One important piece of estate planning is acquiring the appropriate type of insurance coverage necessary for your needs, such as critical injury insurance.
Many people who create estate plans know that they will have to decide on the types of inheritances they want to leave behind, make allowances for the possibility of becoming incapacitated, and create specific legal documents that will carry out their wishes after they are gone. But insurance also plays an important role in this process.
The right kind of insurance can protect your finances against certain expenses that you might one day have to incur. Critical injury insurance can play a key part in estate planning because, even with health insurance, you might have to pay some significant out-of-pocket health care expenses if you experience a significant injury or illness. Here are some common questions about critical injury insurance and how it works.
What is critical injury insurance?
We all know that our health care insurance isn’t without its out-of-pocket expenses. It’s quite common, for example, for people to have to pay larger co-pays every several years or so. Other out-of-pocket expenses for costs not covered by your health insurance also tend to increase as time goes on, and if you ever suffer serious injury or illness, the out-of-pocket expenses can balloon very quickly.
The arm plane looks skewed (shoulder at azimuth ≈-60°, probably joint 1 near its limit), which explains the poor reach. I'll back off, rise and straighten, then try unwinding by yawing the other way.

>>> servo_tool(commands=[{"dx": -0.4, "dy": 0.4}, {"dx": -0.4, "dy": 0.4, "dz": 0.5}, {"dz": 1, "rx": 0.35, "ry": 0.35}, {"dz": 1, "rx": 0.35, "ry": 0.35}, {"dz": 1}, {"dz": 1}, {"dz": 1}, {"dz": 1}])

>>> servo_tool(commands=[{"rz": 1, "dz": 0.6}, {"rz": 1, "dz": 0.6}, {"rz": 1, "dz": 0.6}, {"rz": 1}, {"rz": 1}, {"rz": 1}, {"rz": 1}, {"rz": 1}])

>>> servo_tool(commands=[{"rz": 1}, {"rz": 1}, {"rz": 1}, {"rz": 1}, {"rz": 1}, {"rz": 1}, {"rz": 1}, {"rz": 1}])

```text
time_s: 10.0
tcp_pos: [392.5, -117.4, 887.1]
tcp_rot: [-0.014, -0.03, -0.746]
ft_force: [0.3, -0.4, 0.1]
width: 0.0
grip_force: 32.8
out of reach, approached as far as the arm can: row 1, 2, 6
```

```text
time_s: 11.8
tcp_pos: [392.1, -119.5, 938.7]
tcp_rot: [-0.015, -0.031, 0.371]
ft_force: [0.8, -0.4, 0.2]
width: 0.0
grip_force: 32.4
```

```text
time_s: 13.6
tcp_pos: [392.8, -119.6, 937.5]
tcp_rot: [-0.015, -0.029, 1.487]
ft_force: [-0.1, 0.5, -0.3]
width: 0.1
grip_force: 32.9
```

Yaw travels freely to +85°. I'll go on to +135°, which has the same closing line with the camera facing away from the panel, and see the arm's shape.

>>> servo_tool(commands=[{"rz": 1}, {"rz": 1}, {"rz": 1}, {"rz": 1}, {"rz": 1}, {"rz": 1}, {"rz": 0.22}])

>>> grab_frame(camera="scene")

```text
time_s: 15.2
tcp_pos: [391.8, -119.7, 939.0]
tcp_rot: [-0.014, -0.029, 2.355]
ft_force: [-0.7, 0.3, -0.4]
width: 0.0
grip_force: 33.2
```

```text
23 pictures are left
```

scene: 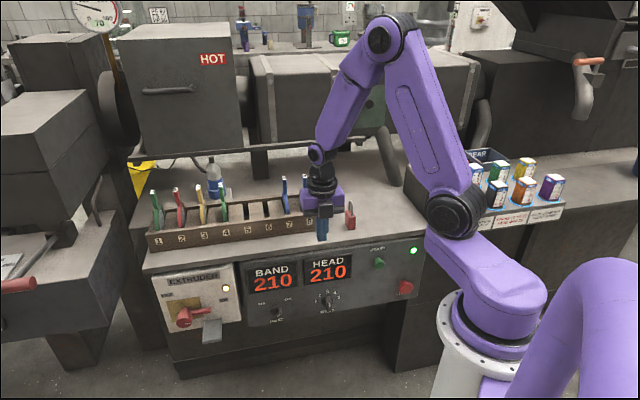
For example, the estimated out-of-pocket expenses for someone suffering a heart attack exceeded $14,000 last year. Needless to say, these costs go up every year.
Critical injury insurance is designed to protect you from these unexpected costs. Like other insurance policies, you will have to pay a monthly or yearly premium. If you ever suffer from a critical injury or illness, the critical care insurance will pay you a lump sum payment that will allow you to pay for the out-of-pocket expenses not otherwise covered by your health insurance.
What does critical injury insurance cover?
That depends on the individual policies. Many policies cover the three most common sudden illnesses: heart attacks, strokes, and cancer. However, certain policies define what types of cancers are covered and have coverage limits that you should carefully consider before making your choice. You should also carefully review each policy for other limitations, such as age-restricted payouts.
How does critical injury insurance work?
Depending on your policy you might expect to pay as little as $15 per month for critical injury insurance. Should you suddenly suffer from a critical illness, you will then be able to file for benefits. If your claim is accepted you will receive a lump sum payment, typically in the range of between 10,000 and $25,000, though some policies offer larger benefits. You can then use this payment to pay for the out-of-pocket expenses not covered by your insurance policy.
Of course, as with any financial product, you’ll want to make sure your critical injury insurance fits into your overall financial and estate plan. You might, for example, be better able to pay for out-of-pocket expenses by using a health savings account or other financial tool. Consult with your attorney for advice about your options.